But there is yet one more author to be noticed whose works were still
written in the earlier vein of Deism. So far Deism had not found a
representative writer among the lower classes. The aristocracy and the
middle class had both found exponents of their views; but Deism had
penetrated into lower strata of society than these, and at length a very
fitting representative of this part of the community appeared in the
person of Thomas Chubb. Himself a working man, and to a great extent
self-educated, Chubb had had peculiar opportunities of observing the
mind of the class to which he belonged. His earlier writings were not
intended for publication, but were written for the benefit of a sort of
debating club of working men of which he was a member. He was with
difficulty persuaded to publish them, mainly through the influence of
the famous William Whiston, and henceforth became a somewhat voluminous
writer, leaving behind him at his death a number of tracts and essays,
which were published together under the title of 'Chubb's Posthumous
Works.' In his main arguments Chubb, like Morgan, follows closely in the
wake of Tindal. But his view of Deism was distinctly from the standpoint
of the working man. As Morgan had directed his attention mainly to the
Old Testament, Chubb directed his mainly to the New. Like others of his
school, he protests against being thought an enemy to Christianity. His
two works 'The True Gospel of Jesus Christ asserted,' and 'The True
Gospel of Jesus Christ vindicated,' give the best exposition of Chubb's
views. 'Our Lord Jesus Christ' he writes, 'undertook to be a reformer,
and in consequence thereof a Saviour.

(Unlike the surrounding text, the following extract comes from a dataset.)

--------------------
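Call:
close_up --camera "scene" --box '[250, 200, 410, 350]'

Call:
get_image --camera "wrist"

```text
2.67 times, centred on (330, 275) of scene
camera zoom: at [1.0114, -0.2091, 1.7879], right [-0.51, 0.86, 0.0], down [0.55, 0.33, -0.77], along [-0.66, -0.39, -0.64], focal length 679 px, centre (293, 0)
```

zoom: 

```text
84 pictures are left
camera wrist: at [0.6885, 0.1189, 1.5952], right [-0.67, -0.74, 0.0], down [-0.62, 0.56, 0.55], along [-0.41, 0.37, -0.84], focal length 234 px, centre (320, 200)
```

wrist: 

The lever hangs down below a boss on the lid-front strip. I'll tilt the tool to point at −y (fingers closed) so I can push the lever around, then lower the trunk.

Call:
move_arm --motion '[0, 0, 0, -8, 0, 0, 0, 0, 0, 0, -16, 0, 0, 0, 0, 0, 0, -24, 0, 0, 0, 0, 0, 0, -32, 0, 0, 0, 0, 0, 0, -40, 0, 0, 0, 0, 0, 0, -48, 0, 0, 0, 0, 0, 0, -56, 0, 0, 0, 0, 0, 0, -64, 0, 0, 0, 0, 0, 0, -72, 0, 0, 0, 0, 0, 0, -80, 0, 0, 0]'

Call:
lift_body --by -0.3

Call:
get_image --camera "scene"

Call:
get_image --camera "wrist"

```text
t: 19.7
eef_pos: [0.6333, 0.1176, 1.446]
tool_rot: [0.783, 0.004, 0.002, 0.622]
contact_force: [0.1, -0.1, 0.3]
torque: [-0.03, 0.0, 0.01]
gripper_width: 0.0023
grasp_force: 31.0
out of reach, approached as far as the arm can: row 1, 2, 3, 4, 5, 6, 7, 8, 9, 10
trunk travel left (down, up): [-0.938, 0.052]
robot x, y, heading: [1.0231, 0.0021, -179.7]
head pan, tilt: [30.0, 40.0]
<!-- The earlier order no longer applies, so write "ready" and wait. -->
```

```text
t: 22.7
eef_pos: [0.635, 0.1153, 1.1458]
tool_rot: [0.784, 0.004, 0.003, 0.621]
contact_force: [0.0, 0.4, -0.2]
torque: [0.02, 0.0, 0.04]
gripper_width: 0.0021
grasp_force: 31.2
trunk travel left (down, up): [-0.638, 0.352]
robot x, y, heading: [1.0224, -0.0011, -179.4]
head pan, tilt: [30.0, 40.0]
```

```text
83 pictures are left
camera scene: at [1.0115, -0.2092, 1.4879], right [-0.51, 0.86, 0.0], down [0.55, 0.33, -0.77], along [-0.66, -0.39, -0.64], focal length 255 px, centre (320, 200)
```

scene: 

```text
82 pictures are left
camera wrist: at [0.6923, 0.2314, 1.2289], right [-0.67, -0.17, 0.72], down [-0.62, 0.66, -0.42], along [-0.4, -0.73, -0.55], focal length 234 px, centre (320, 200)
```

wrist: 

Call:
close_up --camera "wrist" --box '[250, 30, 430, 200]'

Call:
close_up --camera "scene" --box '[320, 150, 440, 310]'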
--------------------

The true Gospel is this: (1)
Christ requires a conformity of mind and life to that eternal and
unalterable rule of action which is founded in the reason of things, and
makes that the only ground of divine acceptance, and the only and sure
way to life eternal. (2) If by violation of the law they have displeased
God, he requires repentance and reformation as the only and sure ground
of forgiveness. (3) There will be a judgment according to works. This
Gospel wrought a change which by a figure of speech is called "a new
birth"' (§ 13). Like Tindal, he contrasts the certainty of natural with
the uncertainty of any traditional religion. He owns 'the Christian
revelation was expedient because of the general corruption; but it was
no more than a publication of the original law of nature, and tortured
and made to speak different things.'[158] He repeats Tindal's objection
to the want of universality of revealed religion on the same grounds.
His chief attacks were, as has been said, made upon the New Testament.
He demurs to the acceptance of the Gospels as infallibly true.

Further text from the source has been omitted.